With contributions by: Zoe Todd, Keith Maillard, Jane Eaton Hamilton, kim goldberg, Tanis MacDonald, Gwen Benaway, Lucia Lorenzi, Alicia Elliott, Sonnet l’Abbé, Marie Carrière, Kai Cheng Thom, Dorothy Ellen Palmer, Natalee Caple & Nikki Reimer, Lorraine York, Chelsea Vowel, Laura Moss, Phoebe Wang, A.H. Reaume, Jennifer Andrews, Kristen Darch & Fazeela Jiwa, Erika Thorkelson and Joshua Whitehead.
Press Coverge for Refuse:
Fall Preview 2018 Selection: Nonfiction —Quill and Quire
25 books that are going to make a splash this fall —Toronto Star
Fall Preview 2018: Staff Picks —All Lit Up
Writing on the Wall: Andre Forget reads Refuse: CanLit in Ruins —Maisonneuve
Powerful, diverse writers strike a literary reckoning in Refuse: CanLit in Ruins —Quill and Quire
“Whether you agree or disagree, Refuse is an important collection of immediate responses to this fracturing. Important because, whether it’s being taught in the classroom or making news headlines, the debate over these matters is now so loud it’s no longer possible to ignore the calls for change.” —Alex Good, The Toronto Star
“In this collaborative project we learn that what is uncomfortable, even painful, for many people to consider is that we may need to destroy CanLit as it is currently structured to rebuild a literary tradition that keeps us accountable to each other.

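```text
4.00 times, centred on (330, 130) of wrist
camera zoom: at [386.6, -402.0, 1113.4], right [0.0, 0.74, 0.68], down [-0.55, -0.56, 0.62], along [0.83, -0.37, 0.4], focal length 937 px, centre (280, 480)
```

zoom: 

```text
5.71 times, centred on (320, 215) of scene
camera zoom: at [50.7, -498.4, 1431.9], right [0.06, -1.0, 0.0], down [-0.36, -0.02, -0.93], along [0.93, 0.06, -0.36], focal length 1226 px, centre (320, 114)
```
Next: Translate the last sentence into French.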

We cannot merely hope that we will be able to fix CanLit, but we may be able to create something new, something transformative, from its ruins.” —Stephanie Milliken, This Magazine
On Re-Fusing CanLit–Or Why We Need Integrity, Community, and Roses —Amanda Reaume, Open Book
Staying with the Trouble: Brecken Hancock and Sarah Neville Discuss Refuse: CanLit in Ruins —The Puritan
Hannah McGregor is an Assistant Professor of Publishing at Simon Fraser University, a feminist podcaster, and a CanLit killjoy. She co-hosts the popular Harry Potter podcast Witch, Please, and hosts the slightly-less-popular podcast Secret Feminist Agenda, a weekly discussion of the insidious, nefarious, insurgent, and mundane ways we enact our feminism in our daily lives. She lives in Vancouver on the territory of the Musqueam, Squamish and Tsleil-Waututh, and has two cats; one is named after a poet, and the other is named after a breakfast.
Julie Rak is a Professor in the Department of English and Film Studies at the University of Alberta. She holds an Eccles Fellowship at the British Library for 2017-2018 and is also a Killam Professor at the University of Alberta for 2017-18. Julie was born on traditional Haudenosaunee territory in New York State, and grew up in Delmar, NY, the traditional territory of the Kanien’kehaken (Mohawk). She currently lives and works on Treaty 6 and Metis territory in Edmonton, Alberta, Canada.
Erin Wunker is a teacher and a writer. She teaches courses in Canadian literature and cultural production. She is the author of the multiple award-winning book Notes from a Feminist Killjoy. She lives and works in K’jipuktuk/Halifax.